Even those with moderate levels of material deprivation, those who lack one or two items, are more likely to face a range of other disadvantages. Thus, a fifth of those lacking one item and a fifth of those lacking two say their health is affected in some way, a quarter of those lacking one item and forty-one percent of those lacking two have one or more financial problems, and a quarter of those lacking one and nearly a third of those lacking two have poor mental health.

In sharp contrast, those lacking none of the necessities are much less likely to experience other disadvantages. There is a clear gap between the experience of the forty-seven percent of the population who have all the necessities and the fifty-three percent who lack at least one and especially those who lack three or more. Among this latter group a large majority face a range of other problems.

Using a cut-off point of those who cannot afford three or more necessities – a group whose deprivations are both overwhelmingly enforced (by lack of income) and whose lives are affected in deep and multiple ways – the level of deprivation poverty has been steadily rising over the last thirty years – up from fourteen percent in 1983 to thirty percent in 2012. While the poor today are in some respects better off than those in the early 1980s, in particular possessing a wider range of consumer goods, they are less a part of the society in which they live. It is this that impacts on people in such a harmful way. Not only are they more likely to suffer direct harms – such as illness – but they also suffer harm in terms of the denial of resources to – using Amartya Sen’s concept of capabilities – be able to live the life one values.

This sharp rise in poverty – and its related harms – cannot be explained by a sudden explosion of individual failings. In contrast, it is intimately connected to the rapid rise in inequality resulting from the great interlocking social and economic upheavals of the last thirty years, many of them politically driven. The rolling back of the welfare state, the deregulation of markets (in particular financial markets), and the impact of increasing unrestricted terms of trade through globalisation have come at an enormous cost for increasingly large numbers of people.

Today’s working generation faces a much more treacherous labour market, one that has brought greater joblessness, the spread of low pay and deepening insecurity at work. These problems have been compounded by other changes from the shrinking of housing opportunities, especially for the young, to a deliberate shift in the burden of economic and social risks from the state and employers to the individual. People have increasingly been left to cope by themselves at the very time when insecurity and uncertainty have been on the rise.

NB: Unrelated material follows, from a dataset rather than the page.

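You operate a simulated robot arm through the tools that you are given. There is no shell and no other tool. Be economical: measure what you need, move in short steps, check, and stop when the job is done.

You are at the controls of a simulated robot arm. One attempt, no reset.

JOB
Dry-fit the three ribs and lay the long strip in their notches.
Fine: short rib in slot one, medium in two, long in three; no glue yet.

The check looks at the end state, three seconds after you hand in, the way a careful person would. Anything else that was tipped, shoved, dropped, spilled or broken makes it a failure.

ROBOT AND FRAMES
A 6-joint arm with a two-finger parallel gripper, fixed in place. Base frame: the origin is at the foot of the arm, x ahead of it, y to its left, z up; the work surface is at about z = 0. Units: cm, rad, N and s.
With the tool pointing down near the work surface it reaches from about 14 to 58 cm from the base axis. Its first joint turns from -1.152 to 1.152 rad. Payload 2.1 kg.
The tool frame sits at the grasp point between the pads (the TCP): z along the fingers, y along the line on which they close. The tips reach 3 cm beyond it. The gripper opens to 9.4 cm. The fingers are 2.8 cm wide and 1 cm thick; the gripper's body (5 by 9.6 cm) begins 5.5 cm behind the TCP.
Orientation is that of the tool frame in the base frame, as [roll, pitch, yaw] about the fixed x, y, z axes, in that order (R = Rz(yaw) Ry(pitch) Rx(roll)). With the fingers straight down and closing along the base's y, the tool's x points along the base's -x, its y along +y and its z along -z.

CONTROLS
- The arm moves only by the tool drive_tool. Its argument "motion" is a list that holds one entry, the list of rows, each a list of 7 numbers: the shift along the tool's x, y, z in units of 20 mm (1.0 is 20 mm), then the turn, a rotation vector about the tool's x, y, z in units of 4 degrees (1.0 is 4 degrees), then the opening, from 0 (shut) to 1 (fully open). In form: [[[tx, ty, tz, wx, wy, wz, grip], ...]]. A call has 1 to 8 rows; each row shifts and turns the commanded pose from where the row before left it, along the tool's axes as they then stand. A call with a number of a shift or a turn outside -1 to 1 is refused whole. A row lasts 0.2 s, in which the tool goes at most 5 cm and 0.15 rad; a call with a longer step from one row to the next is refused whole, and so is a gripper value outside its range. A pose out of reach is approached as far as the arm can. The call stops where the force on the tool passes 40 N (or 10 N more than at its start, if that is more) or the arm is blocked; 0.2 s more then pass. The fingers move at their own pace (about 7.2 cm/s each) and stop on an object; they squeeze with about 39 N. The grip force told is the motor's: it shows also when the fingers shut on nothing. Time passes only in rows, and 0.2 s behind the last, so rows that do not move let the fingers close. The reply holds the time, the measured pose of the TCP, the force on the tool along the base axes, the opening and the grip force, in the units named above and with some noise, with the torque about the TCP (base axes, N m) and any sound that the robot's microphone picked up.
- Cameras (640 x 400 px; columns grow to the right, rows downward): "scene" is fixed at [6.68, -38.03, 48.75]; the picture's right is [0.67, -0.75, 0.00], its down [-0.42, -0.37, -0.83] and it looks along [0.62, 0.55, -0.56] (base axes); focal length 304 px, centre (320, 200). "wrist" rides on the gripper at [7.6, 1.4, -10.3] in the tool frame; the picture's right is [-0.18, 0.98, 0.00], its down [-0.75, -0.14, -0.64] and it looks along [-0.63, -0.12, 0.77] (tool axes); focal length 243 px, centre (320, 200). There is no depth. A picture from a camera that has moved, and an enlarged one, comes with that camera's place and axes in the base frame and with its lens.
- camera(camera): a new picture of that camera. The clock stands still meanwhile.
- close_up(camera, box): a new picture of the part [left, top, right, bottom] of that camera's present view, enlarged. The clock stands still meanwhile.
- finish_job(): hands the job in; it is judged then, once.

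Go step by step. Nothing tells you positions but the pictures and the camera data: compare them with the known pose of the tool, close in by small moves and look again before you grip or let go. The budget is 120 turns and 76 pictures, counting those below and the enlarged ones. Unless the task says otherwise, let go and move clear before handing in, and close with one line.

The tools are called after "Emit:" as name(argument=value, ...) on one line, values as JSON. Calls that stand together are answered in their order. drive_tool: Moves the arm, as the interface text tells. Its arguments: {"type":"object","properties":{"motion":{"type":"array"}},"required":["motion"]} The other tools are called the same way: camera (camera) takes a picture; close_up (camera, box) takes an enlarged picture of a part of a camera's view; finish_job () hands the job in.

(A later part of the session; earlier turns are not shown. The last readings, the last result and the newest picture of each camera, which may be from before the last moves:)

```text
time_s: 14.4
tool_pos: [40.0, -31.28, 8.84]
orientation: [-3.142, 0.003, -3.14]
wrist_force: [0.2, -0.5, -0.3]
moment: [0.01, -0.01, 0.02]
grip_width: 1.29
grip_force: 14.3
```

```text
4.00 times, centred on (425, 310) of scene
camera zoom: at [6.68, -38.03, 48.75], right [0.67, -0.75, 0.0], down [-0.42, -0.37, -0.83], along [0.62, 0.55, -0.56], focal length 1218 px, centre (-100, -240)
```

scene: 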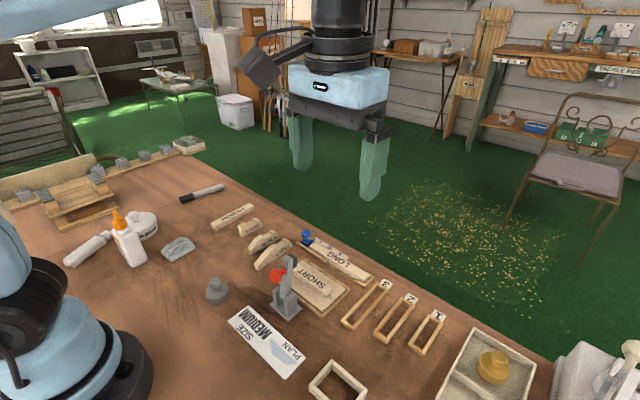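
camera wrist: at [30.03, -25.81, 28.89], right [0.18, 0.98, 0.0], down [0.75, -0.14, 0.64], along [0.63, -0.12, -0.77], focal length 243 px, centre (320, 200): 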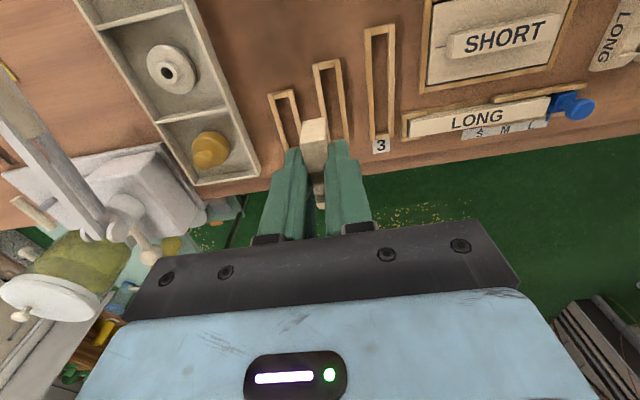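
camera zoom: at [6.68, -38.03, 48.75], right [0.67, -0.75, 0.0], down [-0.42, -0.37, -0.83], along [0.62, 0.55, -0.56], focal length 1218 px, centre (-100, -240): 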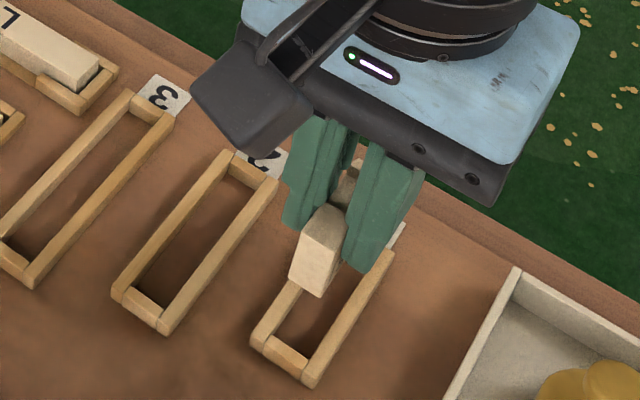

The widespread harms caused by poverty have been ignored – despite being well established – precisely because they stem from the very organisation of society. When that organisation is dependent on promoting the primacy of individual agency and responsibility – or, in current parlance, of personal choice – then the harms of poverty are all too easy to blame on the poor themselves. Recognising that poverty stems from the accumulated reductions in opportunities, pay and life chances that result from systematic barriers acting differentially on people – dependent on their social and economic context – poses a much more fundamental challenge. It requires different ways of thinking about, and greater levels of inquiry into, how society could be organised to produce lower levels of poverty. Crucially, it challenges the current, dominant, free market model of capitalism with it bias toward capital and widening inequality.